The executors contested McKenrick’s recommendations.

After a hearing, the court found “the garage building is part of the residential

property.” The court ordered the plat to be redrawn to include the garage. The

court also found the restraint-on-alienation provision of the will was not valid, citing

Guenther v. Roche, 29 N.W.2d 222, 223 (Iowa 1947). The court determined “it is

equitable and consistent with the testator’s intent to uphold the right of first refusal”

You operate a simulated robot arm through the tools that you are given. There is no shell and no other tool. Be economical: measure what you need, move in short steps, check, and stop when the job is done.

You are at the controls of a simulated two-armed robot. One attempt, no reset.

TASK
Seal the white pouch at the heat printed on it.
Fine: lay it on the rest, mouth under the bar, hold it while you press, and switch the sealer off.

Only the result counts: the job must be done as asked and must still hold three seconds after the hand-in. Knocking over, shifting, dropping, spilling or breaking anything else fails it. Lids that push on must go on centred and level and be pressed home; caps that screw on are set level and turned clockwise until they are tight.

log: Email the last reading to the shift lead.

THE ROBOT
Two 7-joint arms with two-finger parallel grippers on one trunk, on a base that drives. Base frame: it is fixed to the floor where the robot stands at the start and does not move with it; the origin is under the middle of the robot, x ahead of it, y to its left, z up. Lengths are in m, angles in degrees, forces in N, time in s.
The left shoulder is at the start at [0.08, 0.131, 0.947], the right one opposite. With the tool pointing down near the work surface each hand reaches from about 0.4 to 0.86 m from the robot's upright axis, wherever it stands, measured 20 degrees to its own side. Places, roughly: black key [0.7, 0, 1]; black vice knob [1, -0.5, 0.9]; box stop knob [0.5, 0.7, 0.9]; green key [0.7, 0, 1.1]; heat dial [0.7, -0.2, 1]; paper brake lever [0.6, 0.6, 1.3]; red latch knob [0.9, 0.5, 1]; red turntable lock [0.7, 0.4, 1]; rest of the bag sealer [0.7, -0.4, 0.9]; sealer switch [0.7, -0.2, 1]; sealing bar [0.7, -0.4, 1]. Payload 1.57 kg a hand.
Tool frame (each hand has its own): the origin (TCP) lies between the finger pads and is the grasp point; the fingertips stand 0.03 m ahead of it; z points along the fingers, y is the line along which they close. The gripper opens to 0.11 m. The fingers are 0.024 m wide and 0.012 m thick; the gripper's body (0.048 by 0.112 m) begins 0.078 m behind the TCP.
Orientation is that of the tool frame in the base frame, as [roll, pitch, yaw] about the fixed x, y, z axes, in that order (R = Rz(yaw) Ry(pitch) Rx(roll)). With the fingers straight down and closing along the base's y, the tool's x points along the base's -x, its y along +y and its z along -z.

for Brooks. The Coronellis were ordered to give Brooks notice ninety days before

listing the property for sale.

The Coronellis and the executors filed motions pursuant to Iowa Rule of

Civil Procedure 1.904(2). Each party also resisted the other party’s motion. The

district court ruled:

The Court’s intent in structuring the right of first refusal in the manner it did was to give Terry the option to purchase the property before it was listed on the open market. The Court finds there does need to 5

be further specificity with the right of first refusal in that Terry shall have 90 days to exercise his right and the price shall be a fair market value price for the property. In the event the parties are unable to agree on an amount, the fair market value shall be determined by an average of two appraisals, one obtained by Terry and one obtained by the Coronellis. The Court finds this is in keeping with the testamentary intent that the terms of sale be favorable to Terry, rather than forcing him to match an offer from the open market. Once the 90 days has expired or Terry has declined to exercise his right in writing, whichever event occurs first, the property may be listed and sold to a buyer of the Coronellis’ choosing.